[rabbitmq-discuss] RabbitMQ experience

Martin Sustrik sustrik at imatix.com
Wed Jan 28 06:53:53 GMT 2009


Tony Garnock-Jones wrote:
> Martin Sustrik wrote:
>> Hm, interesting. I've never thought of that kind of metric. Possibly 
>> something like "if there's a peak lasting N seconds containing M 
>> messages there's a 50% chance that the max latency will exceed X 
>> microseconds". The obvious problem is that there are to many free 
>> variables in the formula.
> 
> Yeah. Hmm. Well, LD50 is measured IIRC along the lines of "LD50 is this 
> many mg/kg in mice", so there's a dependency on species, amount of 
> bodyweight, and amount of drug. Still doesn't help with our problem, of 
> course :-)

What can be done for example is to simulate some particularly terrible 
real-world market data peak and show that the solution is capable of 
handling it with latencies below N in 99.99% of cases.

Still, while vendors love percentile statistics, customers want hard 
limits forgetting that they won't run the system on hard realtime OS 
anyway... something more "straightforward" would do a better marketing job.

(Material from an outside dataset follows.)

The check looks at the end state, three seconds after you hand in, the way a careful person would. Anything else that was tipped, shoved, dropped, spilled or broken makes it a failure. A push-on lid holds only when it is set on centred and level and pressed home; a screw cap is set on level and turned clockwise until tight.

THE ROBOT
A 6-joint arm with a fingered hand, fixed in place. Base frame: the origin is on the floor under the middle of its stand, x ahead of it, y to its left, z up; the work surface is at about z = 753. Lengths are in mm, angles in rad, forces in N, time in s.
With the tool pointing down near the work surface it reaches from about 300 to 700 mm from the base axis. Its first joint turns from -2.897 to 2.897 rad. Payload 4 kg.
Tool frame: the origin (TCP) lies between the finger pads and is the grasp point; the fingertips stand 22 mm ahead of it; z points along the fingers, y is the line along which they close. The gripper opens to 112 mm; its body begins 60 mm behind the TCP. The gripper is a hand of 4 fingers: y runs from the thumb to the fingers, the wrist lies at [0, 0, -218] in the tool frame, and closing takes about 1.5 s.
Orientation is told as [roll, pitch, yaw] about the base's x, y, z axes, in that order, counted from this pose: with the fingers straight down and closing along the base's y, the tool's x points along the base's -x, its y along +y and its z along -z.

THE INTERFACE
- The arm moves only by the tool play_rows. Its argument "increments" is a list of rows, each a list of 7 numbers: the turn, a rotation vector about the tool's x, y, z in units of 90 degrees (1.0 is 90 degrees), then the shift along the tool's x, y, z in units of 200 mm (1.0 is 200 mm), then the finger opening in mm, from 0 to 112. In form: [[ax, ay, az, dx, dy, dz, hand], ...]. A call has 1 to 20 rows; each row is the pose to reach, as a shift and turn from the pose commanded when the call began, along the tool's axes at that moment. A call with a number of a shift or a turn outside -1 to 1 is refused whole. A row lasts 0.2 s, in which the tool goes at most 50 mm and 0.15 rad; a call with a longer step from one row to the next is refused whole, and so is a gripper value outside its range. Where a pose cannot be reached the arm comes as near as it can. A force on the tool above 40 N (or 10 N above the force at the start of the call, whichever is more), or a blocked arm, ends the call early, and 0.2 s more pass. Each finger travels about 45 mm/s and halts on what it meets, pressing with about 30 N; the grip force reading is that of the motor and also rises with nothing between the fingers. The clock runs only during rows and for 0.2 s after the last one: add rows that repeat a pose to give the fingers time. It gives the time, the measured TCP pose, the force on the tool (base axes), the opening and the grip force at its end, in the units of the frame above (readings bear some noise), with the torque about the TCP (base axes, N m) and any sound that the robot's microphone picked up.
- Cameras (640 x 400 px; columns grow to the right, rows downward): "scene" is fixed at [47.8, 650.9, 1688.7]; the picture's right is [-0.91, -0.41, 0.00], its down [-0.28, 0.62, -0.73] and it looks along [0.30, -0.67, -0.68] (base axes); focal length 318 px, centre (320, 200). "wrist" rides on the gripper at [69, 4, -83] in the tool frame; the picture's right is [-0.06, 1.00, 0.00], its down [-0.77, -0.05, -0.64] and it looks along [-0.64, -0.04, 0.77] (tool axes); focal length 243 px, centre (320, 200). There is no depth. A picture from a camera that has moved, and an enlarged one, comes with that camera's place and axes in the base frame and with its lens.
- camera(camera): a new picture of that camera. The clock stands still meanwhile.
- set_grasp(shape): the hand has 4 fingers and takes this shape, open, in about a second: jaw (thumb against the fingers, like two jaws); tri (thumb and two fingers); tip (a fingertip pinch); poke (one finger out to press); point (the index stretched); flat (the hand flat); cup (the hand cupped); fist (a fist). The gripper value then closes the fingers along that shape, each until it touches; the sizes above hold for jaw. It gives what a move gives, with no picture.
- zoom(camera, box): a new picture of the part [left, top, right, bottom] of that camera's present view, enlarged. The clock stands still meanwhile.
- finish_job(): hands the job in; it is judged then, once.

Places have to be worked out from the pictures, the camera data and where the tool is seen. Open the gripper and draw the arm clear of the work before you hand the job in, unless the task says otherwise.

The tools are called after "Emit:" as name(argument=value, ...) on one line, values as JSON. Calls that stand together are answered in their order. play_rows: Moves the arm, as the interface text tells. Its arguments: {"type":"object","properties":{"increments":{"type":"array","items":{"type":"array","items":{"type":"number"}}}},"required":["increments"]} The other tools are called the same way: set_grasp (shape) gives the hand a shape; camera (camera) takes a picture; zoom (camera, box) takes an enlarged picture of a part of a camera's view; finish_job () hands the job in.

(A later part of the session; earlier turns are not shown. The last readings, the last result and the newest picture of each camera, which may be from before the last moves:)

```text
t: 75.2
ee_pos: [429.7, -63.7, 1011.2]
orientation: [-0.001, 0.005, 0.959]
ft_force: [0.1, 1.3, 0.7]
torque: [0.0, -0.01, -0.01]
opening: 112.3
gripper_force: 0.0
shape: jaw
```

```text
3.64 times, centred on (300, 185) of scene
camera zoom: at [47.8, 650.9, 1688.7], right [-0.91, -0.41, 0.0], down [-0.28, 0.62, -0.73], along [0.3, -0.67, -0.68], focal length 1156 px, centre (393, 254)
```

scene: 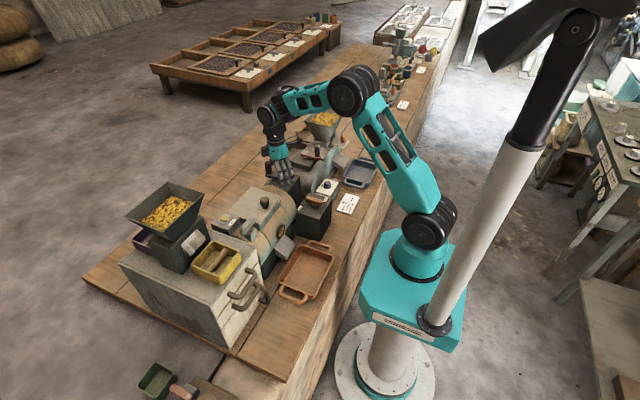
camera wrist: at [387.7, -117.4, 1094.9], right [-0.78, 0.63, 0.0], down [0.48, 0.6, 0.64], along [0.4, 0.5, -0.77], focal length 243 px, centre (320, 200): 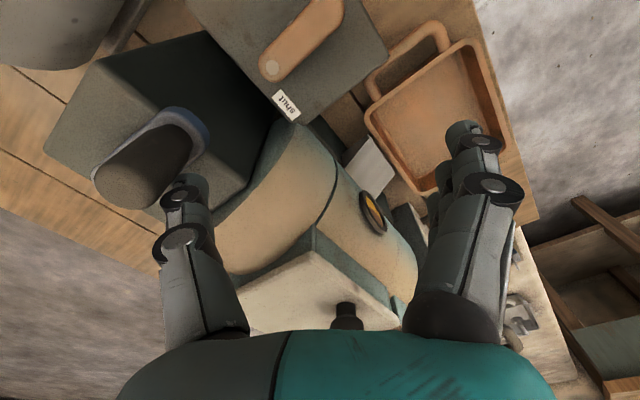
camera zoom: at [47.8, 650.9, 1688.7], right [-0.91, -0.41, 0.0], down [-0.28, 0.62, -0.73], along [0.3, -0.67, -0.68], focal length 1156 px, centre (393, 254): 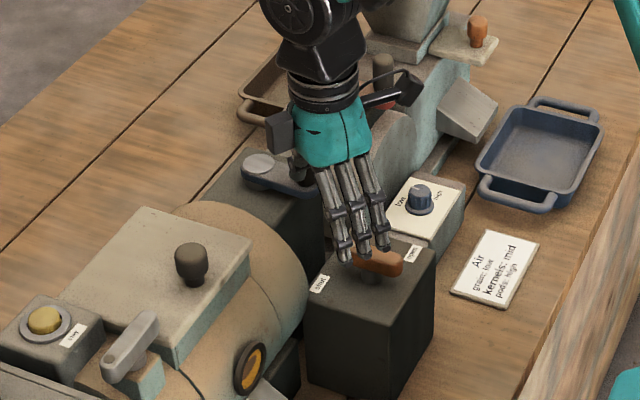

> Those charts you linked earlier were interesting. The 1/lambda chart had 
> a sharp corner where the network took over from the CPU as the 
> bottleneck. Perhaps the location (and sharpness?) of the corner is a 
> relevant measure?

That metric may be pretty interesting to understand how the system 
behaves, but you can easily make it look better by slowing down 
processing of the message content (linearly bound part of the algorithm) 
instead of speeding up processing of the message as a unit (constantly 
bound part of the algorithm).

You can make it unambiguous by mentioning 2 values: "for message sizes 
below 32 bytes the system hits its processing limit at 250 nanoseconds 
per message i.e. 4 million messages a second."